You're talking about parameters of type int; I'm talking about structs that are strictly larger than pointers. Structs which may be nested; for which deep copies are necessary to avoid memory leaks / corruption. And here, the distinction between these "mental models" exhibits a massive gap in real performance.

Here's a deliberately pathological case in C++; I've seen this error countless times from programmers in languages that make a distinction between references/pointers and values:

    bool vector_compare(vector<int> vec, size_t i, size_t j) {
        return vec[i] < vec[j];
    }

    int vector_argmin(vector<int> vec) {
        if (vec.size()) {
            size_t arg = 0;
            for(size_t i = 1; i < vec.size(); i++) {
                if (vector_compare(vec, i, arg))
                    arg = i;
            }
            return arg;
        } else return -1;
    }
The vector_compare function makes a copy of the full vector before doing its thing; this ends up turning my linear-looking runtime into accidentally-quadratic.

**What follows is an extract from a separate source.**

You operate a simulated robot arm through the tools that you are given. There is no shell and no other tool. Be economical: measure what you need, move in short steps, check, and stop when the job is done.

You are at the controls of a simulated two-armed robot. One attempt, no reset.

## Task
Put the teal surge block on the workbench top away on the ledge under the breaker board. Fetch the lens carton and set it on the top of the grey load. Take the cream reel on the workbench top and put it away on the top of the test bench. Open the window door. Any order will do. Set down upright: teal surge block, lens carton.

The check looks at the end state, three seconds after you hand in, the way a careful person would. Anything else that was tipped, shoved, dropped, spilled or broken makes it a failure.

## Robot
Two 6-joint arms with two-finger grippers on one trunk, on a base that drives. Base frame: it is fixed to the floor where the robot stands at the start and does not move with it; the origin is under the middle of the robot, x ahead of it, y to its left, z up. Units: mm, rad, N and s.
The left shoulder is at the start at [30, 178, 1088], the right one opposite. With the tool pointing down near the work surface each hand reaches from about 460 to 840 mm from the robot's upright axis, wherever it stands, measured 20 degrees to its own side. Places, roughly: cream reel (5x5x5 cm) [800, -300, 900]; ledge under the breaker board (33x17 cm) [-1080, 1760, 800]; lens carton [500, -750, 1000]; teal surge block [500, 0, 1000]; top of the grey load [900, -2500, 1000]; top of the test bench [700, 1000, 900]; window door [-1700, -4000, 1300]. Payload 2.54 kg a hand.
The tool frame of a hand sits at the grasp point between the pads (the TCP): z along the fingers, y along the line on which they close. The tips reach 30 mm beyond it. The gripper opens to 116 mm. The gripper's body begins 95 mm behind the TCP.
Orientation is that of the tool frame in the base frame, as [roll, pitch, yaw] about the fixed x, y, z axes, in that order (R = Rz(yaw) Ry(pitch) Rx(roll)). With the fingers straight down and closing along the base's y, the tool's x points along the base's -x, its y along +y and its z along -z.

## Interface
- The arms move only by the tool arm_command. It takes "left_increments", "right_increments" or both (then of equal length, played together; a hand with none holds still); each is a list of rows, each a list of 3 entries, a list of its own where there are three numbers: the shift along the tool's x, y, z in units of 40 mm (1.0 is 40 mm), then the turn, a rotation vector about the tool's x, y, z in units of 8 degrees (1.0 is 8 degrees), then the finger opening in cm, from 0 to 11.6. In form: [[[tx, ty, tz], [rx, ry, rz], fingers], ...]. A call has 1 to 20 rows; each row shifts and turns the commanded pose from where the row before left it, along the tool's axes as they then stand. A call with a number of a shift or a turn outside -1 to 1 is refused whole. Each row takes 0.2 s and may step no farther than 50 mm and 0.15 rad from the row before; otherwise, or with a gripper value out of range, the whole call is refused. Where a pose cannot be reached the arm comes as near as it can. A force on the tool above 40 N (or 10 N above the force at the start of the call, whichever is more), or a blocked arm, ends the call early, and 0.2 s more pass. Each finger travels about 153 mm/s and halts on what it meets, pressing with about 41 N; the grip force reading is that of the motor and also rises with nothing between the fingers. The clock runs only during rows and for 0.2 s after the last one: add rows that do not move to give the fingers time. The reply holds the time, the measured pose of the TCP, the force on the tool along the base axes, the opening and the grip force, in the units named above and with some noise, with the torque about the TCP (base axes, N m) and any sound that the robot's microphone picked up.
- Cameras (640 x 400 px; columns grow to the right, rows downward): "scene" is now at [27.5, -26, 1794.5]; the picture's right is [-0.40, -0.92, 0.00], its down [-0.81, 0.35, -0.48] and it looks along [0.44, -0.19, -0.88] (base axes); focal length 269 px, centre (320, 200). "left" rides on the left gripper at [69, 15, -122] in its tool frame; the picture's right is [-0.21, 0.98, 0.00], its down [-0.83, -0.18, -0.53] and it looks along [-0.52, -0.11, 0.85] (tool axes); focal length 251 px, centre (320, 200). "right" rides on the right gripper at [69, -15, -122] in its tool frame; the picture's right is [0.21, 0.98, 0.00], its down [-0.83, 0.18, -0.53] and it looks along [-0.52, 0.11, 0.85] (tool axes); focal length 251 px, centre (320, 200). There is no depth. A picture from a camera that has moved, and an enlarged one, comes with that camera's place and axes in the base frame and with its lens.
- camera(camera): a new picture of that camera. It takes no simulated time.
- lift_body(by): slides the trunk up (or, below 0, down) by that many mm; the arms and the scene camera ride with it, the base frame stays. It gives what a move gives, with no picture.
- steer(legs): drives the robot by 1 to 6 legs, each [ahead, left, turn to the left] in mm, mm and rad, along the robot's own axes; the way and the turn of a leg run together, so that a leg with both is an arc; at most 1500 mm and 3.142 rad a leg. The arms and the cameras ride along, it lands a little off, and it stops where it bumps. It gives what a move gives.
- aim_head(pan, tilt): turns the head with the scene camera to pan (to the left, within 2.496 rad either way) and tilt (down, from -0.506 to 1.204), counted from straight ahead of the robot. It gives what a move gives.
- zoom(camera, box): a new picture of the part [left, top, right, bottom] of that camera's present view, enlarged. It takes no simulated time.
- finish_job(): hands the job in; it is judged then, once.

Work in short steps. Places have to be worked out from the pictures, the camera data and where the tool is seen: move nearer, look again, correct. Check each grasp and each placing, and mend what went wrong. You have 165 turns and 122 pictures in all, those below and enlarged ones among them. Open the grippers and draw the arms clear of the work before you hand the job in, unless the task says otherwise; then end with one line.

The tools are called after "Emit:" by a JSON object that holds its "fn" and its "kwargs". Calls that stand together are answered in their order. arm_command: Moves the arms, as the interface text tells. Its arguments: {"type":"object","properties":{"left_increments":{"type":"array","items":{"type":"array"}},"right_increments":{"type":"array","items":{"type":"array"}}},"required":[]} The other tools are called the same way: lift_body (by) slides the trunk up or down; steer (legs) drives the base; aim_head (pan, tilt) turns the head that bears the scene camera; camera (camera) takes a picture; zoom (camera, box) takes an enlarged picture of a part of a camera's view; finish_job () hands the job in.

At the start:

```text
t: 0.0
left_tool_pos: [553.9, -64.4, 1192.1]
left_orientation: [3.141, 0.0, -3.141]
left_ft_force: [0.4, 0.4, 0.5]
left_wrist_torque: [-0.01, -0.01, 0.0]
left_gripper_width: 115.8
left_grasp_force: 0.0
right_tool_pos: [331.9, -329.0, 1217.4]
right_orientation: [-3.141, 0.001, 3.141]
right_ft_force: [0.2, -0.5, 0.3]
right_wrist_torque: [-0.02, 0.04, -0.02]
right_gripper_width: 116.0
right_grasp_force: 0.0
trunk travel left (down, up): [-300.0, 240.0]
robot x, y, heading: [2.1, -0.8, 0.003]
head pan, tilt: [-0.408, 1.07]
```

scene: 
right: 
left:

From the perspective of this solitary example, it would make sense to collapse reference/pointer into the same category and leave "value" on its own.

But actually these are three distinct concepts, with nuance and overlap, that should be taught to anybody with more than a passing interest in languages and compilers. I'm not here to weigh in on what constitutes a modern language, but the notion that we should just throw this crucial distinction away because some half-rate programmers don't understand it is patently offensive.


My point is the same for int as for vector<int>. There is 0 difference in the C++ calling convention between passing a vector<int> and a vector<int>: they both copy an object of the parameter type. Of course, copying a 1000 element vector is much slower than copying a single pointer, but the difference is strictly the size of the type. The copying occurs the same way regardless. This is also the reason foo(char) is less overhead than a foo(char).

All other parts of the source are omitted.